### Document extract
○ ○ ○

How do I create a query that would give me the latest date for each user?
Update: I forgot that I needed to have a value that goes along with the latest date.
This is the simple old school approach that works with almost any db engine, but you have to watch out for duplicates:
select t.username, t.date, t.value
from MyTable t
inner join (
select username, max(date) as MaxDate
from MyTable
group by username
) tm on t.username = tm.username and t.date = tm.MaxDate
Using window functions will avoid any possible issues with duplicate records due to duplicate date values, so if your db engine allows it you can do something like this:
select x.username, x.date, x.value
from (
select username, date, value,
row_number() over (partition by username order by date desc) as _rn
from MyTable
) x
where x._rn = 1
Using window functions (works in Oracle, Postgres 8.4, SQL Server 2005, DB2, Sybase, Firebird 3.0, MariaDB 10.3)
select * from (
select
username,
date,
value,
row_number() over(partition by username order by date desc) as rn
from
yourtable
) t
where t.rn = 1
I see most of the developers use an inline query without considering its impact on huge data.
Simply, you can achieve this by:
SELECT a.username, a.date, a.value
FROM myTable a
LEFT OUTER JOIN myTable b
ON a.username = b.username
AND a.date < b.date
WHERE b.username IS NULL
ORDER BY a.date desc;
From my experience the fastest way is to take each row for which there is no newer row in the table.
Another advantage is that the syntax used is very simple, and that the meaning of the query is rather easy to grasp (take all rows such that no newer row exists for the username being considered).
NOT EXISTS
SELECT username, value
FROM t
WHERE NOT EXISTS (
SELECT *
FROM t AS witness
WHERE witness.username = t.username AND witness.date > t.date
);
ROW_NUMBER
SELECT username, value
FROM (
SELECT username, value, row_number() OVER (PARTITION BY username ORDER BY date DESC) AS rn
FROM t
) t2
WHERE rn = 1
INNER JOIN
SELECT t.username, t.value
FROM t
INNER JOIN (
SELECT username, MAX(date) AS date
FROM t
GROUP BY username
) tm ON t.username = tm.username AND t.date = tm.date;
LEFT OUTER JOIN
SELECT username, value
FROM t
LEFT OUTER JOIN t AS w ON t.username = w.username AND t.date < w.date
WHERE w.username IS NULL
To get the whole row containing the max date for the user:
select username, date, value
from tablename where (username, date) in (
select username, max(date) as date
from tablename
group by username
)
SELECT *
FROM MyTable T1
WHERE date = (
SELECT max(date)

○ ○ ○

### Your instructions
Keep the document extract going from its last sentence.

### Provided material
○ ○ ○

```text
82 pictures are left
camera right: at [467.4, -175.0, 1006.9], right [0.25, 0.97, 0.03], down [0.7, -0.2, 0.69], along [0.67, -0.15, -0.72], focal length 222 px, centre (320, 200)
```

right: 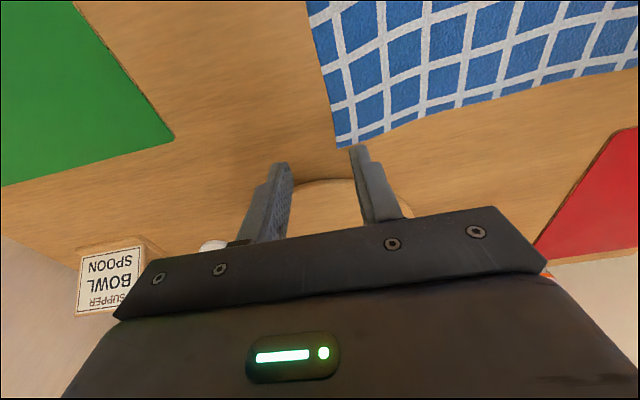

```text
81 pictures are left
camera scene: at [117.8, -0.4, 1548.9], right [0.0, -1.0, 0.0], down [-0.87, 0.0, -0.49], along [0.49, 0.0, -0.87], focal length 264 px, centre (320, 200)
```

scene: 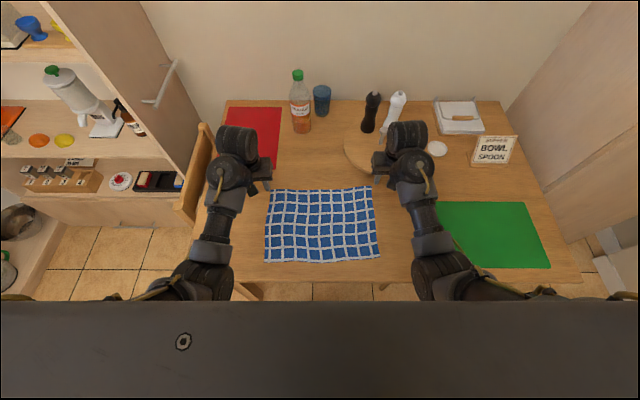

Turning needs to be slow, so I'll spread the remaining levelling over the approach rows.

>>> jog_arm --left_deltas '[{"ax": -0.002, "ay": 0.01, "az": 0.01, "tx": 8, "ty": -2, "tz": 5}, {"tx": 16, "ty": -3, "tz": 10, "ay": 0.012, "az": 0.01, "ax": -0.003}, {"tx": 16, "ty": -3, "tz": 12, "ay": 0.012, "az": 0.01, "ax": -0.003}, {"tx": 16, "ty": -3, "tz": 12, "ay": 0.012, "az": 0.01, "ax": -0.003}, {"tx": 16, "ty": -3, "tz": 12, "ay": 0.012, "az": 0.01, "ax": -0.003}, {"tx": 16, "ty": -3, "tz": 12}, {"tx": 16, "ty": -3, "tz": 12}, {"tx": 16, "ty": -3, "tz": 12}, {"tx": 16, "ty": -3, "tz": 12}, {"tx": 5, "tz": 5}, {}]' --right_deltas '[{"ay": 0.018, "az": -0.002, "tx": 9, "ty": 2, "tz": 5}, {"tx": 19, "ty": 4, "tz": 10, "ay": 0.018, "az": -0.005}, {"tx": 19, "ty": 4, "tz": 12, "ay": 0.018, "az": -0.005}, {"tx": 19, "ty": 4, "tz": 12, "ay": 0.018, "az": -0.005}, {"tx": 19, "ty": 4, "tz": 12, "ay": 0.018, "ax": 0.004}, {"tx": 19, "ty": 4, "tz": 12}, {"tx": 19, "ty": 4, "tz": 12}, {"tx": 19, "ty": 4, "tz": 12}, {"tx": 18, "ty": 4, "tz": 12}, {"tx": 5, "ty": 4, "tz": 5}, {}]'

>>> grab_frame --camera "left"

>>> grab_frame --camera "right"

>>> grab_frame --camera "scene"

○ ○ ○

### Exercise output
FROM MyTable T2
WHERE T1.username=T2.username
)
This one should give you the correct result for your edited question.
The sub-query makes sure to find only rows of the latest date, and the outer GROUP BY will take care of ties. When there are two entries for the same date for the same user, it will return the one with the highest value.
SELECT t.username, t.date, MAX( t.value ) value
FROM your_table t
JOIN (
SELECT username, MAX( date ) date
FROM your_table
GROUP BY username
) x ON ( x.username = t.username AND x.date = t.date )
GROUP BY t.username, t.date
If your database syntax supports it, then TOP 1 WITH TIES can be a lifesafer in combination with ROWNUMER.
With the example data you provided, use this query:
SELECT TOP 1 WITH TIES
username, date, value
FROM user_log_in_attempts
ORDER BY ROW_NUMBER() OVER (PARTITION BY username ORDER BY date DESC)
It yields:
username | date | value
-----------------------------
bob | 8/4/2009 | 1.5
brad | 2/2/2010 | 1.2
fred | 12/2/2009 | 1.3
Demo
How it works:
ROWNUMBER() OVER (PARTITION BY... ORDER BY...) For each username a list of rows is calculated from the youngest (rownumber=1) to the oldest (rownumber=high)
ORDER BY ROWNUMBER... sorts the youngest rows of each user to the top, followed by the second-youngest rows of each user, and so on
TOP 1 WITH TIES Because each user has a youngest row, those youngest rows are equal in the sense of the sorting criteria (all have rownumber=1). All those youngest rows will be returned.
Tested with SQL-Server.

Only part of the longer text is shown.